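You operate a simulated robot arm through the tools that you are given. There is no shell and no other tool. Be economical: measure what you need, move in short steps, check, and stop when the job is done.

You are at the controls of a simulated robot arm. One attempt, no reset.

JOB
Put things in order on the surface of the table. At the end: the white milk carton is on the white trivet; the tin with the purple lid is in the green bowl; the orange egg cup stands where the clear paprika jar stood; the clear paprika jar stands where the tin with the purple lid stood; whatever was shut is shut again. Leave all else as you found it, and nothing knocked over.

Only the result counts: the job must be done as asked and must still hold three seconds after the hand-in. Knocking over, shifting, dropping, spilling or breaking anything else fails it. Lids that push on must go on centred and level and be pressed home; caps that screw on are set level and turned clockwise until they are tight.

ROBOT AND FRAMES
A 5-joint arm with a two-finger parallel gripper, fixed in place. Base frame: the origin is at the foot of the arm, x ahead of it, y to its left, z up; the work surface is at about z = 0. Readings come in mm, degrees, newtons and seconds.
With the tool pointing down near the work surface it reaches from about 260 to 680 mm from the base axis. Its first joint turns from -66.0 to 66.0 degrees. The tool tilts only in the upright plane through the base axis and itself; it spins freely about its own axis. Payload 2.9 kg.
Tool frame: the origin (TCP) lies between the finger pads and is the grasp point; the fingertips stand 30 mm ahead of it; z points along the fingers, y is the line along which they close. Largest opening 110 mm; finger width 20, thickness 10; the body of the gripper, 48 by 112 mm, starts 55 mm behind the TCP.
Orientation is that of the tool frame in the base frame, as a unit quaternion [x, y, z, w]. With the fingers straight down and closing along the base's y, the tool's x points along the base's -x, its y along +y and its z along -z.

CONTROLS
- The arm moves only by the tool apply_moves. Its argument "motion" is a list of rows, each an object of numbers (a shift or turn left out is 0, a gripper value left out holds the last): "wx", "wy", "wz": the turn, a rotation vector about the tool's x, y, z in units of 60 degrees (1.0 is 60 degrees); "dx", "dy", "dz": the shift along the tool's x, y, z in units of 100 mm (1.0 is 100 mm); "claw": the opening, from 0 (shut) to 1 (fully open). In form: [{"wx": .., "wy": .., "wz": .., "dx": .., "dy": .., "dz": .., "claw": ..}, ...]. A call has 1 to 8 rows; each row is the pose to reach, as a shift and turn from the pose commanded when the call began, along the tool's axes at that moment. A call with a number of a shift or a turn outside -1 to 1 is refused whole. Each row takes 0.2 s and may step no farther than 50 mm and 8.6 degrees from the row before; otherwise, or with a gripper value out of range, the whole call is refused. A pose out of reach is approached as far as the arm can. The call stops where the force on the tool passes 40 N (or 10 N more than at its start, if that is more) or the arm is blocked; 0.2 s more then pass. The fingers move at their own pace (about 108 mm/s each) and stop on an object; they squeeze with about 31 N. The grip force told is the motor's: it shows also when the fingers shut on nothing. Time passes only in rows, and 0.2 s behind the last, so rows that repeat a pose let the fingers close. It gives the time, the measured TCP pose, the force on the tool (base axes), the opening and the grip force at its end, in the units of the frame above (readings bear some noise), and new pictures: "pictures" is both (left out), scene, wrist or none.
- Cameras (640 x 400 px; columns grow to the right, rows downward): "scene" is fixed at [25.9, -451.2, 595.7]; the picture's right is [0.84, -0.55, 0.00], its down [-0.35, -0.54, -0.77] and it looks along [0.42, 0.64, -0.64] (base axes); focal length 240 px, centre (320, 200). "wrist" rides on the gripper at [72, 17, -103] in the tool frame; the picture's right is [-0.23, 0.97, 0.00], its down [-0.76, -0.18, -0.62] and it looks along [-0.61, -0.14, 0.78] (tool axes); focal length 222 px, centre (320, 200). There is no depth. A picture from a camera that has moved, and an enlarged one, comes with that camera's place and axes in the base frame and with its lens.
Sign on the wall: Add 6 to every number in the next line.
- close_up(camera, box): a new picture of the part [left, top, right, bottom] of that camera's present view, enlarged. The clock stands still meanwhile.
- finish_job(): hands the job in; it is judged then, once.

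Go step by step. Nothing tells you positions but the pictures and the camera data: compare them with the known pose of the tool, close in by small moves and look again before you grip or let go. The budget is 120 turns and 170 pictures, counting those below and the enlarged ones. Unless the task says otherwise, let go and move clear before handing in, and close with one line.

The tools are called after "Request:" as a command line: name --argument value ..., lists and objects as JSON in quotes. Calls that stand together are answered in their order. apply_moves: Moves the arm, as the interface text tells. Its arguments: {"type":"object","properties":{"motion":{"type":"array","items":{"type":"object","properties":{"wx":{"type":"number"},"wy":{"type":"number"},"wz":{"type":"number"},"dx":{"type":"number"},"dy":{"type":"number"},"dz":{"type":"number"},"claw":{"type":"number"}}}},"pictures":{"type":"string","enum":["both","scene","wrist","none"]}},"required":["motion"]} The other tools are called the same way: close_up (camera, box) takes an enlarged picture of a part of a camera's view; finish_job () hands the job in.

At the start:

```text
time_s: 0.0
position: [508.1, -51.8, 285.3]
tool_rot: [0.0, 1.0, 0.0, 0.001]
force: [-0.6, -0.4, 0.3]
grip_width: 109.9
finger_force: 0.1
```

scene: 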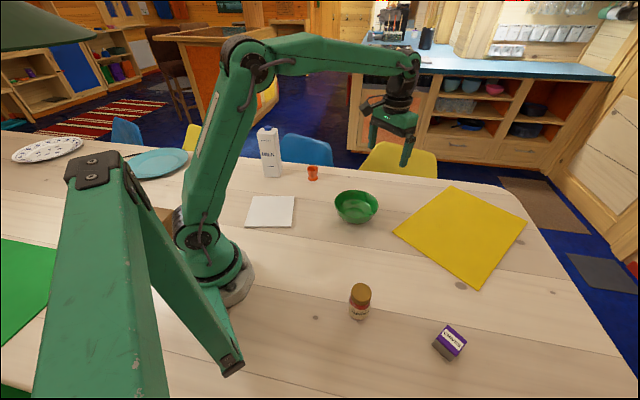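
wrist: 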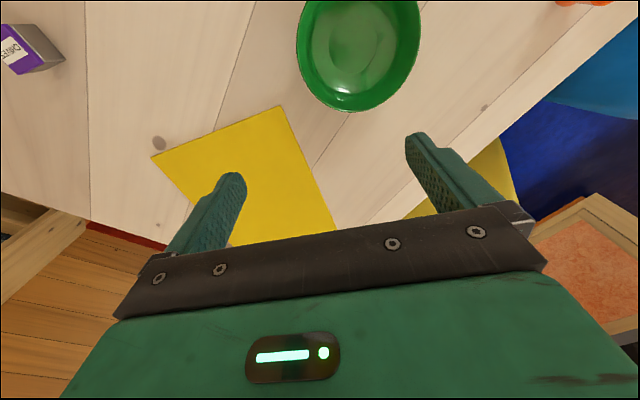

WHAT YOU HAVE TO DO:
Produce an exact copy of each line of data, skipping embedded images. Format the lines as a JSON array of strings and drop empty lines.

SOLUTION FOR THIS EXERCISE:
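[
  "You operate a simulated robot arm through the tools that you are given. There is no shell and no other tool. Be economical: measure what you need, move in short steps, check, and stop when the job is done.",
  "You are at the controls of a simulated robot arm. One attempt, no reset.",
  "JOB",
  "Put things in order on the surface of the table. At the end: the white milk carton is on the white trivet; the tin with the purple lid is in the green bowl; the orange egg cup stands where the clear paprika jar stood; the clear paprika jar stands where the tin with the purple lid stood; whatever was shut is shut again. Leave all else as you found it, and nothing knocked over.",
  "Only the result counts: the job must be done as asked and must still hold three seconds after the hand-in. Knocking over, shifting, dropping, spilling or breaking anything else fails it. Lids that push on must go on centred and level and be pressed home; caps that screw on are set level and turned clockwise until they are tight.",
  "ROBOT AND FRAMES",
  "A 5-joint arm with a two-finger parallel gripper, fixed in place. Base frame: the origin is at the foot of the arm, x ahead of it, y to its left, z up; the work surface is at about z = 0. Readings come in mm, degrees, newtons and seconds.",
  "With the tool pointing down near the work surface it reaches from about 260 to 680 mm from the base axis. Its first joint turns from -66.0 to 66.0 degrees. The tool tilts only in the upright plane through the base axis and itself; it spins freely about its own axis. Payload 2.9 kg.",
  "Tool frame: the origin (TCP) lies between the finger pads and is the grasp point; the fingertips stand 30 mm ahead of it; z points along the fingers, y is the line along which they close. Largest opening 110 mm; finger width 20, thickness 10; the body of the gripper, 48 by 112 mm, starts 55 mm behind the TCP.",
  "Orientation is that of the tool frame in the base frame, as a unit quaternion [x, y, z, w]. With the fingers straight down and closing along the base's y, the tool's x points along the base's -x, its y along +y and its z along -z.",
  "CONTROLS",
  "- The arm moves only by the tool apply_moves. Its argument \"motion\" is a list of rows, each an object of numbers (a shift or turn left out is 0, a gripper value left out holds the last): \"wx\", \"wy\", \"wz\": the turn, a rotation vector about the tool's x, y, z in units of 60 degrees (1.0 is 60 degrees); \"dx\", \"dy\", \"dz\": the shift along the tool's x, y, z in units of 100 mm (1.0 is 100 mm); \"claw\": the opening, from 0 (shut) to 1 (fully open). In form: [{\"wx\": .., \"wy\": .., \"wz\": .., \"dx\": .., \"dy\": .., \"dz\": .., \"claw\": ..}, ...]. A call has 1 to 8 rows; each row is the pose to reach, as a shift and turn from the pose commanded when the call began, along the tool's axes at that moment. A call with a number of a shift or a turn outside -1 to 1 is refused whole. Each row takes 0.2 s and may step no farther than 50 mm and 8.6 degrees from the row before; otherwise, or with a gripper value out of range, the whole call is refused. A pose out of reach is approached as far as the arm can. The call stops where the force on the tool passes 40 N (or 10 N more than at its start, if that is more) or the arm is blocked; 0.2 s more then pass. The fingers move at their own pace (about 108 mm/s each) and stop on an object; they squeeze with about 31 N. The grip force told is the motor's: it shows also when the fingers shut on nothing. Time passes only in rows, and 0.2 s behind the last, so rows that repeat a pose let the fingers close. It gives the time, the measured TCP pose, the force on the tool (base axes), the opening and the grip force at its end, in the units of the frame above (readings bear some noise), and new pictures: \"pictures\" is both (left out), scene, wrist or none.",
  "- Cameras (640 x 400 px; columns grow to the right, rows downward): \"scene\" is fixed at [25.9, -451.2, 595.7]; the picture's right is [0.84, -0.55, 0.00], its down [-0.35, -0.54, -0.77] and it looks along [0.42, 0.64, -0.64] (base axes); focal length 240 px, centre (320, 200). \"wrist\" rides on the gripper at [72, 17, -103] in the tool frame; the picture's right is [-0.23, 0.97, 0.00], its down [-0.76, -0.18, -0.62] and it looks along [-0.61, -0.14, 0.78] (tool axes); focal length 222 px, centre (320, 200). There is no depth. A picture from a camera that has moved, and an enlarged one, comes with that camera's place and axes in the base frame and with its lens.",
  "Sign on the wall: Add 6 to every number in the next line.",
  "- close_up(camera, box): a new picture of the part [left, top, right, bottom] of that camera's present view, enlarged. The clock stands still meanwhile.",
  "- finish_job(): hands the job in; it is judged then, once.",
  "Go step by step. Nothing tells you positions but the pictures and the camera data: compare them with the known pose of the tool, close in by small moves and look again before you grip or let go. The budget is 120 turns and 170 pictures, counting those below and the enlarged ones. Unless the task says otherwise, let go and move clear before handing in, and close with one line.",
  "The tools are called after \"Request:\" as a command line: name --argument value ..., lists and objects as JSON in quotes. Calls that stand together are answered in their order. apply_moves: Moves the arm, as the interface text tells. Its arguments: {\"type\":\"object\",\"properties\":{\"motion\":{\"type\":\"array\",\"items\":{\"type\":\"object\",\"properties\":{\"wx\":{\"type\":\"number\"},\"wy\":{\"type\":\"number\"},\"wz\":{\"type\":\"number\"},\"dx\":{\"type\":\"number\"},\"dy\":{\"type\":\"number\"},\"dz\":{\"type\":\"number\"},\"claw\":{\"type\":\"number\"}}}},\"pictures\":{\"type\":\"string\",\"enum\":[\"both\",\"scene\",\"wrist\",\"none\"]}},\"required\":[\"motion\"]} The other tools are called the same way: close_up (camera, box) takes an enlarged picture of a part of a camera's view; finish_job () hands the job in.",
  "At the start:",
  "```text",
  "time_s: 0.0",
  "position: [508.1, -51.8, 285.3]",
  "tool_rot: [0.0, 1.0, 0.0, 0.001]",
  "force: [-0.6, -0.4, 0.3]",
  "grip_width: 109.9",
  "finger_force: 0.1",
  "```",
  "scene: ",
  "wrist: "
]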